EXERCISE DETAILS |
Look through the lines below and extract any with the word "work".

<<<<

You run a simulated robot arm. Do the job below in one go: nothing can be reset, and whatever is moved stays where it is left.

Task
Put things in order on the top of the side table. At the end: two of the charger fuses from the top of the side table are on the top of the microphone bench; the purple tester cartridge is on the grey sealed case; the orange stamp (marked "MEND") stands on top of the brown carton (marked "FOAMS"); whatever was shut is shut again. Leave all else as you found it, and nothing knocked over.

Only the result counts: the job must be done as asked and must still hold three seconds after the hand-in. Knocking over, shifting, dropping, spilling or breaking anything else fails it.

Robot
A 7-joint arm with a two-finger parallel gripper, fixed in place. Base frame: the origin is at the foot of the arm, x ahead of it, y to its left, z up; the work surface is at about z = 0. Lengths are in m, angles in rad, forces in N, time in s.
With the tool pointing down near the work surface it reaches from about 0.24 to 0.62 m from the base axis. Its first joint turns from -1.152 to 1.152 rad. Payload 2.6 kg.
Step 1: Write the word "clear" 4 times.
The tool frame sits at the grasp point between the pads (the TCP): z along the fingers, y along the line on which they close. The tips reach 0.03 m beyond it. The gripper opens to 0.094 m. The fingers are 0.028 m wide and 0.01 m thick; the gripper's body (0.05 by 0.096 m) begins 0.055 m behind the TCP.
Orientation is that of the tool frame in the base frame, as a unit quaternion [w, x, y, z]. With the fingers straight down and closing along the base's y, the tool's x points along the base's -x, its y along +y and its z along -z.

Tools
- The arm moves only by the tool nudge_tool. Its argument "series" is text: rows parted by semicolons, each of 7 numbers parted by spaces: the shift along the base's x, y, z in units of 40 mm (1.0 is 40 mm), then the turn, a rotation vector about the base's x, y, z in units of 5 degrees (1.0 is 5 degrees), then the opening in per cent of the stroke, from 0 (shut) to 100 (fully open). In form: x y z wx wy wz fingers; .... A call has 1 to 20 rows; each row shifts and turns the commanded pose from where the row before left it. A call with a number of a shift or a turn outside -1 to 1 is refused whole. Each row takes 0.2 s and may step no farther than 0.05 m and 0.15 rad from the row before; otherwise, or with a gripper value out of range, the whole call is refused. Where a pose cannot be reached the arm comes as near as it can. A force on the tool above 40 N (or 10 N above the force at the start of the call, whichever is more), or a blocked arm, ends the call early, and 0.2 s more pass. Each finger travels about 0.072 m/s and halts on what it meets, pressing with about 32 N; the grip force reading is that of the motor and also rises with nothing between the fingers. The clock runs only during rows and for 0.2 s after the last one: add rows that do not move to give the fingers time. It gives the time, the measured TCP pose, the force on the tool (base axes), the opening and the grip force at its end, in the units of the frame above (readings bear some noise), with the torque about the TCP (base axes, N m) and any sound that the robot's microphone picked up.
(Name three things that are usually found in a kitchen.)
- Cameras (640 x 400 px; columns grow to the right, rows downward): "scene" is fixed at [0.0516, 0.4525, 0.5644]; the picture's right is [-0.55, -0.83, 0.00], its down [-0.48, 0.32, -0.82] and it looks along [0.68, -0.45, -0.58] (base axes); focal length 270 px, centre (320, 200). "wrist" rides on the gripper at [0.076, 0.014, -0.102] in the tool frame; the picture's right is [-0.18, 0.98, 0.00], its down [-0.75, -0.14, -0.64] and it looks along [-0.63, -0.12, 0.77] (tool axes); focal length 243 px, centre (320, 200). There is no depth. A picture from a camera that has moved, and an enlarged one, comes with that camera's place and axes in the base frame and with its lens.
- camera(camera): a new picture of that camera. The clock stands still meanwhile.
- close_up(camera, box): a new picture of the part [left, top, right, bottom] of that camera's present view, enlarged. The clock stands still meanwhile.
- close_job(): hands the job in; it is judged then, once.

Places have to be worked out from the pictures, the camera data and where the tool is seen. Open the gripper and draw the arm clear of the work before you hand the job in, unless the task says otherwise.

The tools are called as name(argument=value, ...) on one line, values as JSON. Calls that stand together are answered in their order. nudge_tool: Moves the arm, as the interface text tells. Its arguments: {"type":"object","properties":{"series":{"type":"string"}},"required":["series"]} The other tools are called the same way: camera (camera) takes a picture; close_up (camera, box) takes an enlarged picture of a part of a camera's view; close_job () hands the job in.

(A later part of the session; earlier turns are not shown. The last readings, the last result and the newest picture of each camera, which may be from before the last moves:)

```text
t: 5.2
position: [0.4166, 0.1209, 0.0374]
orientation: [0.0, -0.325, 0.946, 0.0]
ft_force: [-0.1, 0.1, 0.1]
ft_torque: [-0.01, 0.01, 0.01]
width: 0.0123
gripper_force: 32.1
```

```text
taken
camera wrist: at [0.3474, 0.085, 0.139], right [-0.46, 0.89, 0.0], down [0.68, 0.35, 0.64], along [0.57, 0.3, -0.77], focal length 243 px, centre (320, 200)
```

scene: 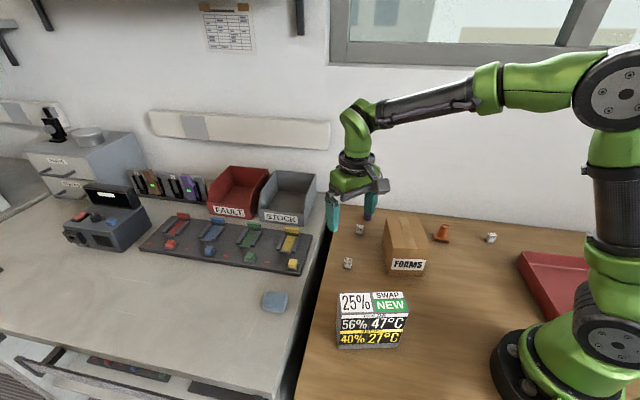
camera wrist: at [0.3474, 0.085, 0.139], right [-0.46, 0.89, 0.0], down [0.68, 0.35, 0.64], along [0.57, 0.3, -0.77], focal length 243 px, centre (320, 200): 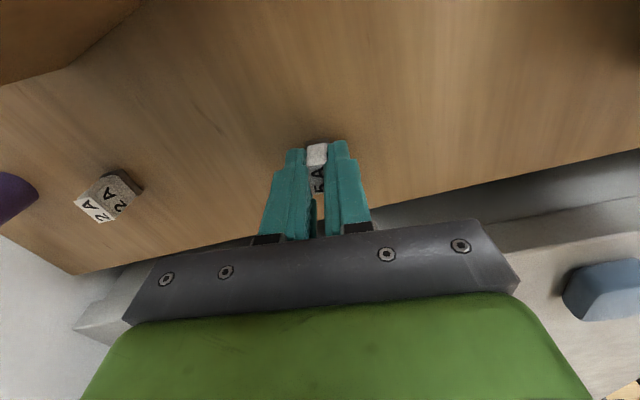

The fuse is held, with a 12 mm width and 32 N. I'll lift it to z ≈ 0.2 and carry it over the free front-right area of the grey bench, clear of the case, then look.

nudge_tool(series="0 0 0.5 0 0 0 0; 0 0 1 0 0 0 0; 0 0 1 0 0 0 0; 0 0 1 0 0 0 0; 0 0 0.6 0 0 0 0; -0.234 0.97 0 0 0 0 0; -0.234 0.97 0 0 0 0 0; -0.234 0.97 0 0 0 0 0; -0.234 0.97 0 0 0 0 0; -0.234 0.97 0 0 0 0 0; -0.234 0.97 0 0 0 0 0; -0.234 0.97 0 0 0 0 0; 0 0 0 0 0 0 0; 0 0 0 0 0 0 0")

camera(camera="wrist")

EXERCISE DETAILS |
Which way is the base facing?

>>>>

WRITTEN ANSWER |
A 7-joint arm with a two-finger parallel gripper, fixed in place. Base frame: the origin is at the foot of the arm, x ahead of it, y to its left, z up; the work surface is at about z = 0. Lengths are in m, angles in rad, forces in N, time in s.
With the tool pointing down near the work surface it reaches from about 0.24 to 0.62 m from the base axis. Its first joint turns from -1.152 to 1.152 rad. Payload 2.6 kg.
Places have to be worked out from the pictures, the camera data and where the tool is seen. Open the gripper and draw the arm clear of the work before you hand the job in, unless the task says otherwise.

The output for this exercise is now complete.